• PASSAGE SHOWN
——

The key is in the line " you can't get a good tone unless you play them loud".
Your idea of "a good tone" involves overloading the output tubes. That's the sound you like.
There are two kinds of distortion from a classic valve amp, one is derived from overloading the pre-amp and one derives from overloading the output section.
The easy way to get that sound is to use a small valve amp with a resistor net attached to the speaker output so you can feed the signal into a larger amp for stage work. The large amp can be transistor or valve - it is amplifying the crunchy output stage of the small amp.
Forget those modelling amps, they all model the pre-amp to get what they describe as the classic sound. You will buy one and still be searching for that elusive tone.
Me, I used to have a Marshall Mercury practice amp that did the trick, but it was stolen. Then I had a Watkins Westminster adapted to do that, but it died. Nowadays I use an old Zenta mail order amp (12AX7 + ECL84) instead.
Looky, you also need humbuckers or assistance to get sufficient input to overload the output tube, a Strat with the volume set on 5 will not do it.
You need a small pre-amp to get the effect with a Strat, like an MXR MicroAmp. Go study Eric Clapton's Blackie and you will find there's a pre-amp on board (like on most of his Strats).
There's nothing new about the idea, it dates back to the 60s. Search for the Kinks "Green amp", they were the first to record that sort of sound using a 4W Elpico into a Marshall stack with a LP Custom driving the sound (all knobs set to 10).
You know what you want, nobody told you how to get it. Now I did.

——

• COLLECTED MATERIAL

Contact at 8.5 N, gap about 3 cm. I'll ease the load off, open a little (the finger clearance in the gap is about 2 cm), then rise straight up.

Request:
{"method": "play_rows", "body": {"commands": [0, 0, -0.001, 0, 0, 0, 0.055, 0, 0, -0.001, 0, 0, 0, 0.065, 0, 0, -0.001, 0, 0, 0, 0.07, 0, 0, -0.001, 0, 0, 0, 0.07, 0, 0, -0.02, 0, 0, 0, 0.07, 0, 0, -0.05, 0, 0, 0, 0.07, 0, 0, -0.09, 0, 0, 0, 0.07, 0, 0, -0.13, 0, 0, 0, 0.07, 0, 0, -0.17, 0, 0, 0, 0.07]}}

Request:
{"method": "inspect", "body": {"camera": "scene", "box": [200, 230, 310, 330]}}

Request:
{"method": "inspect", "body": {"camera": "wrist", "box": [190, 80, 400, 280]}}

——

• STATED EXERCISE 1
Transcribe the passage shown beginning at "Me, I used to". Stop after "will not do it.".
• STATED EXERCISE 2
Produce the text that comes next in the passage shown.

• EXERCISE RESULT 1
Me, I used to have a Marshall Mercury practice amp that did the trick, but it was stolen. Then I had a Watkins Westminster adapted to do that, but it died. Nowadays I use an old Zenta mail order amp (12AX7 + ECL84) instead.
Looky, you also need humbuckers or assistance to get sufficient input to overload the output tube, a Strat with the volume set on 5 will not do it.

• EXERCISE RESULT 2
Hello there,
If you have decided not to buy a tube amp and you have only the Fender Mustang and the Line 6 Spider Valve on your list, the choice is easy. The Line 6 Spider Valve is a tube amp. It has a tube preamp and power tubes. Valve is another word for vacumm tube. Your question does not make any sense. You say all the reasons you do not want a tube amp, but then say those do not apply to the tube amp by Line 6. Rubbish. I also do not agree with your reasoning whatsoever. But if you do believe that stuff, then forget about the Line 6 tube amp.
Later,
A couple things to mention here. First off, like Norm said, the Spider Valve is a tube amp. Second, the idea that all tubes amps are expensive and that they have to be cranked up to sound good is just incorrect. You can get some great deals on small tube amps that are adequate for home and small rehearsals. Also any tube amp with a master volume and a reasonable wattage can sound great at low volumes. If you are buying this for home use, a 100 watt amp is ridiculous.
You dont know what your talking about. Tube amps have a much better tone at any volume. Most of the amp models on there are modeling tube amps...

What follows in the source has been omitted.